# [EXTRACT]
┏━━
Jean-François Robinet1 a lu le volume de 773 pages Éric Weil. Philosopher avec Critique (Paris, Vrin, 2024) où sont publiés, annotés et présentés par les soins de Patrice Canivez, Gilbert Kirscher et Sylvie Patron les 157 articles et notes qu’Éric Weil a écrits pour la revue Critique entre 1946 et 1971. Les lecteurs d’Éric Weil y trouveront un complément utile pour l’approfondissement de sa philosophie ; ceux qui ne le connaissent pas y trouveront des jugements éclairés sur les moments décisifs de l’histoire.
Les articles de Critique au sein de l’œuvre d’Éric Weil
L’œuvre d’Éric Weil se déploie sur trois plans d’écriture. Le premier plan est celui du système. Dans la Logique de la philosophie (1950) Éric Weil recense toutes les philosophies produites au cours de l’histoire en les ramenant à leur noyau essentiel et irréductible, ce qu’il appelle une « catégorie » (philosophique). Et il ordonne les catégories en fonction de leur rapport à la raison et à la violence. Il prolonge et complète la Logique dans deux domaines qui ont rapport à l’action : Philosophie politique (1956) et Philosophie morale (1961). Par système il ne faut pas entendre l’affirmation exclusive d’un dogmatisme assuré de lui-même, mais la réalisation d’une cohérence conceptuelle soucieuse de la totalité envisagée. Mais Éric Weil (à la différence de Jean-Paul Sartre) ne donne guère d’illustrations des concepts développés.
Le deuxième plan d’écriture est constitué par des études sur des thèmes particuliers : la dialectique, le droit, la civilisation moderne, la nature, la réalité, ce qui fait l’objet des Essais et conférences I, II, III, et des études sur des auteurs, particulièrement Aristote, Kant et Hegel.
Philosopher avec Critique représente un troisième plan d’écriture, la recension et le compte rendu de livres qui paraissent entre 1946 et 1970. Éric Weil juge les publications de son temps en s’inscrivant dans une démarche qui lui est spécifique, celle du dialogue, comme le dit si bien Patrice Canivez dans l’introduction du livre. Ces articles donnent une illustration bien utile des concepts et des catégories développés dans le système. Signalons que certains articles substantiels de Critique sont déjà parus dans le volume II d’Essais et conférences.
┗━━
# [EXERCISE TASK]
Pull out the sentences of the extract that run from "Les articles de" through "des concepts développés." and give them unchanged.

# [DATA LINES]
┏━━
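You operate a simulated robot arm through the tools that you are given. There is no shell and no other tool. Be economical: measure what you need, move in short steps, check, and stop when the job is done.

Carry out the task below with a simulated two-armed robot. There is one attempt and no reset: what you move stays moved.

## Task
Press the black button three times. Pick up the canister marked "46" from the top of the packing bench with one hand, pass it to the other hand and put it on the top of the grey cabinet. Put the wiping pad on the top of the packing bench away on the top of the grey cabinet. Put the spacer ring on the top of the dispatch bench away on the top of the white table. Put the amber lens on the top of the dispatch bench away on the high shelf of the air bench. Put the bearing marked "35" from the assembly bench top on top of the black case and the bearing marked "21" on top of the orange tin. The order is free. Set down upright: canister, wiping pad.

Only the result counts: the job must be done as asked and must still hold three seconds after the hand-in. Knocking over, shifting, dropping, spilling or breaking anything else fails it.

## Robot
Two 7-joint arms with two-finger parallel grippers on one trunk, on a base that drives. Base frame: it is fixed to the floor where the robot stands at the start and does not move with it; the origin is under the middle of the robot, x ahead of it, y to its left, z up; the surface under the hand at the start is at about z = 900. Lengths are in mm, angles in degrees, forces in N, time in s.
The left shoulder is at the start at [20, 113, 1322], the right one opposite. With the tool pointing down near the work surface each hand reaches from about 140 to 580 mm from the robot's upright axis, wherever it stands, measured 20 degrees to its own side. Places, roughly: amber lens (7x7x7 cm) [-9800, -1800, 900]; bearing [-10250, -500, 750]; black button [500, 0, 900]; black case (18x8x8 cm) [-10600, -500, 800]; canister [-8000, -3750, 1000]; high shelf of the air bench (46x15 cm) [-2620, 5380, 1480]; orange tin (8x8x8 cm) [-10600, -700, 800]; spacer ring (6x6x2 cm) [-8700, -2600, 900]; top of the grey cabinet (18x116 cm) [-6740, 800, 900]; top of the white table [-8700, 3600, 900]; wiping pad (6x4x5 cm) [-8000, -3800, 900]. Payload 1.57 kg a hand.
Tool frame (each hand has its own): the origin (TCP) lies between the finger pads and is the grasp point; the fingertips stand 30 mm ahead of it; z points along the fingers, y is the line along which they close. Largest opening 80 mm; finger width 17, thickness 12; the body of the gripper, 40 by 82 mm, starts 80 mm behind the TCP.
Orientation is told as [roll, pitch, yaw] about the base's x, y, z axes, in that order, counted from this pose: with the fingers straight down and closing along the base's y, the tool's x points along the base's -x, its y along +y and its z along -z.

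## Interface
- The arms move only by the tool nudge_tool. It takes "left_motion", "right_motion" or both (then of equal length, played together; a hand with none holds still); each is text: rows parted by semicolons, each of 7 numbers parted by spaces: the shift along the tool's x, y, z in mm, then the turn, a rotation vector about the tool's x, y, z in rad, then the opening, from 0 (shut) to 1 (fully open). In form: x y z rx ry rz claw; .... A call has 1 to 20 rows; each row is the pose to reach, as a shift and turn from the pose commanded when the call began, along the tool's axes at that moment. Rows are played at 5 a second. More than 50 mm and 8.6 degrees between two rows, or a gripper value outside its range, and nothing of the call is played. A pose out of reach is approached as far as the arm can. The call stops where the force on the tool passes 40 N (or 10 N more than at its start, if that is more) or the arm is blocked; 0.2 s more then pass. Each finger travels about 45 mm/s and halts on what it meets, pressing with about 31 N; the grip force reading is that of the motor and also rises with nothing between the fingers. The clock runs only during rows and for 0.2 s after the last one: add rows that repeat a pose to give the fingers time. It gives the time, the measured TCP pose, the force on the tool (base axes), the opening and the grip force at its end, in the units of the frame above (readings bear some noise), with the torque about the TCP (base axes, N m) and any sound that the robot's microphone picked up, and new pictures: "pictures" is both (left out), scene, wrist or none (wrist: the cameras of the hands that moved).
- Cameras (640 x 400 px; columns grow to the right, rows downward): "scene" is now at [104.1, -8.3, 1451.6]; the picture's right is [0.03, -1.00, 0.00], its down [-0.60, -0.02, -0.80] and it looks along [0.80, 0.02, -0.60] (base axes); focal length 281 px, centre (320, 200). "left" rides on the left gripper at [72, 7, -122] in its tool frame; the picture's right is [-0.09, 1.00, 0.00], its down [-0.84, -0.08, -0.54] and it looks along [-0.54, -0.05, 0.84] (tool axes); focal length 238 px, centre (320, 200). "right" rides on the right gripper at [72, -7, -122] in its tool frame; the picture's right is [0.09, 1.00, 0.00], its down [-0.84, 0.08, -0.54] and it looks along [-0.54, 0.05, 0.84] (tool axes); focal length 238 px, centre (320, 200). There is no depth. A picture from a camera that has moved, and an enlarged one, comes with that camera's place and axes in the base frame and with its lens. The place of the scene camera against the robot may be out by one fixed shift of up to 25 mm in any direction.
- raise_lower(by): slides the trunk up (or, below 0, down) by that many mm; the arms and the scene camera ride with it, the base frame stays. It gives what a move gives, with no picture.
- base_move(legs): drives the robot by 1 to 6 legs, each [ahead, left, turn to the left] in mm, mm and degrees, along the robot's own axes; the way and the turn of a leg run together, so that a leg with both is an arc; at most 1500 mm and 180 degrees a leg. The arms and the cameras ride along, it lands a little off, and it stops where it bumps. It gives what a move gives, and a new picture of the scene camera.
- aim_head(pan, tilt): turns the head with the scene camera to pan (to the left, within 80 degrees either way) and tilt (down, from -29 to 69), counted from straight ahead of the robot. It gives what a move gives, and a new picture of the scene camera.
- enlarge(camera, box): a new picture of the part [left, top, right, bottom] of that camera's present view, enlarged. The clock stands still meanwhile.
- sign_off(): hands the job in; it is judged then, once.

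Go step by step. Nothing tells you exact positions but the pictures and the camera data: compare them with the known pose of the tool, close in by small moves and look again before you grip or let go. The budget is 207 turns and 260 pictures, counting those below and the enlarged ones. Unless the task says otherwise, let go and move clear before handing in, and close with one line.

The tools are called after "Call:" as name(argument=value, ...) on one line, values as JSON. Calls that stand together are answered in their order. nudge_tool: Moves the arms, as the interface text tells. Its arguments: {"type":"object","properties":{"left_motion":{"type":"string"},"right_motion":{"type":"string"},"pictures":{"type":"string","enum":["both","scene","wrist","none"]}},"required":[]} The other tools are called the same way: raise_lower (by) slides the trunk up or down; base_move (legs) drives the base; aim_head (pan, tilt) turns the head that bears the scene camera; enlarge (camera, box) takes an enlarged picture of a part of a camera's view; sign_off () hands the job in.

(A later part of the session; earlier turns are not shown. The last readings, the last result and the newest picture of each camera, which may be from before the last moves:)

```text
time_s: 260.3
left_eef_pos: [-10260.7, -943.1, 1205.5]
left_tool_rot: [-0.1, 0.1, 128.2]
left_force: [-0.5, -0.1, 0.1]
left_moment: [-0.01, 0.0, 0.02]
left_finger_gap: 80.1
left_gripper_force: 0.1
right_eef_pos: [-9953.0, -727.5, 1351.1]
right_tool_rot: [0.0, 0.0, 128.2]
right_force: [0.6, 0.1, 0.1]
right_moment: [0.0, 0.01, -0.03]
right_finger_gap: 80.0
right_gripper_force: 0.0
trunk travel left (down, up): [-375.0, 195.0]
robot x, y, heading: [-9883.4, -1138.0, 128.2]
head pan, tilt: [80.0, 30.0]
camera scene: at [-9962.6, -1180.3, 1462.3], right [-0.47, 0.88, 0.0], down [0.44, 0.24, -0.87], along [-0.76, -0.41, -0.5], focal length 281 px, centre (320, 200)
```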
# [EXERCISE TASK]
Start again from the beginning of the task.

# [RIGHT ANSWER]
┗━━
# [RIGHT ANSWER]
Les articles de Critique au sein de l’œuvre d’Éric Weil
L’œuvre d’Éric Weil se déploie sur trois plans d’écriture. Le premier plan est celui du système. Dans la Logique de la philosophie (1950) Éric Weil recense toutes les philosophies produites au cours de l’histoire en les ramenant à leur noyau essentiel et irréductible, ce qu’il appelle une « catégorie » (philosophique). Et il ordonne les catégories en fonction de leur rapport à la raison et à la violence. Il prolonge et complète la Logique dans deux domaines qui ont rapport à l’action : Philosophie politique (1956) et Philosophie morale (1961). Par système il ne faut pas entendre l’affirmation exclusive d’un dogmatisme assuré de lui-même, mais la réalisation d’une cohérence conceptuelle soucieuse de la totalité envisagée. Mais Éric Weil (à la différence de Jean-Paul Sartre) ne donne guère d’illustrations des concepts développés.